## Problem
Extract the complete listing and output it unchanged.

## Data segment
----

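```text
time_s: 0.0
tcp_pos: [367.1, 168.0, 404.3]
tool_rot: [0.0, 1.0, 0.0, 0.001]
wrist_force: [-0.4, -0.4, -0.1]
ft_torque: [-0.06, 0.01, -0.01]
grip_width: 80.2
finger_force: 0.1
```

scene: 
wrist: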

----

## The output
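```text
time_s: 0.0
tcp_pos: [367.1, 168.0, 404.3]
tool_rot: [0.0, 1.0, 0.0, 0.001]
wrist_force: [-0.4, -0.4, -0.1]
ft_torque: [-0.06, 0.01, -0.01]
grip_width: 80.2
finger_force: 0.1
```

scene: 
wrist: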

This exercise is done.